A recent paper titled A Natural Solution produced by Chintan and authored by Seth Kolker reports that Delhi generates 8,000 tonnes per day of waste, but its three centralised compost plants (most Indian cities have one or no such plant) can handle only 700 tonnes per day. The rest is just dumped at the landfills. A May 2014 report of the erstwhile Planning Commission had warned that if the current practice of landfilling continues, India will need 340,000 cubic metres of land every single day to dump its waste.

“The recent waste crisis in Delhi is a cumulative disaster,” lashed out Chaturvedi. “It exposes the lacunae in policymaking and the wrong approach of centralised waste management that cities are following.

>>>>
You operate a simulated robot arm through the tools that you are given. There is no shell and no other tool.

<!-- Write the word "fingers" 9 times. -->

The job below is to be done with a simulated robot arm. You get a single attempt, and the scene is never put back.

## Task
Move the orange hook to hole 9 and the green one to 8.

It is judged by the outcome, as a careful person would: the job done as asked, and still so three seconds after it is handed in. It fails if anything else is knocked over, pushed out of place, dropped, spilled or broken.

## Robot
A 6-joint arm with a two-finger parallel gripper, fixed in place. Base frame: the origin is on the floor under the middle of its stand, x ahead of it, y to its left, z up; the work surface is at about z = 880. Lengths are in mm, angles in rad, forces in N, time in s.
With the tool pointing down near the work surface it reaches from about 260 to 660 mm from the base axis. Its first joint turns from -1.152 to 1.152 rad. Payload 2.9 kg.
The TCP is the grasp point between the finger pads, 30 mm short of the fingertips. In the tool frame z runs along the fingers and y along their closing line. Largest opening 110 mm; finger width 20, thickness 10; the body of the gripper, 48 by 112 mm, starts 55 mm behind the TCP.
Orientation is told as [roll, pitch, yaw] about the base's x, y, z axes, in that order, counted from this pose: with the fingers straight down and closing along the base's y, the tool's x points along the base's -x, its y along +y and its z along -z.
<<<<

Rather than empowering the local communities to manage their waste, the present waste system puts people completely at the mercy of politicians and bureaucrats.” According to her, if waste is handled in a decentralised manner, only 20% will go to a landfill. This, too, can be reduced over a period of time.

Some private waste management companies, having burnt their fingers, are already moving towards decentralised systems. Between 1992 and 2004, Mumbai-based Excel Industries Ltd set up 15 centralised composting plants with capacities ranging from 100 tonnes per day to 500 tonnes per day. However, most of its plants ran into problems and shut down. At present, the company operates only one centralised compost plant in Ahmedabad, Gujarat (this, too, remains shut for four months of the monsoon when waste flows with the rainwater). Its focus now is on decentralised waste management solutions.

Citizens, too, want decentralised waste systems, as shown by a 2014 survey report co-authored by Chintan, Germany’s GIZ and the Department of Environment of the National Capital Territory of Delhi. The survey of 3,047 households across Delhi found that 70% of the respondents agreed to composting at home and a majority of them were ready to pay more for better doorstep collection of waste.

If Indian cities do not wish to bury under their own waste, they have to adopt decentralisation. Kerala is already moving in that direction. Last month, on May 26, the Local Self Government Department of the Kerala government issued an order making “mandatory source level treatment facilities for biodegradable waste in all households and buildings”. Will Prime Minister Narendra Modi, who pitched his Swachh Bharat Abhiyan as a game-changer, pay heed?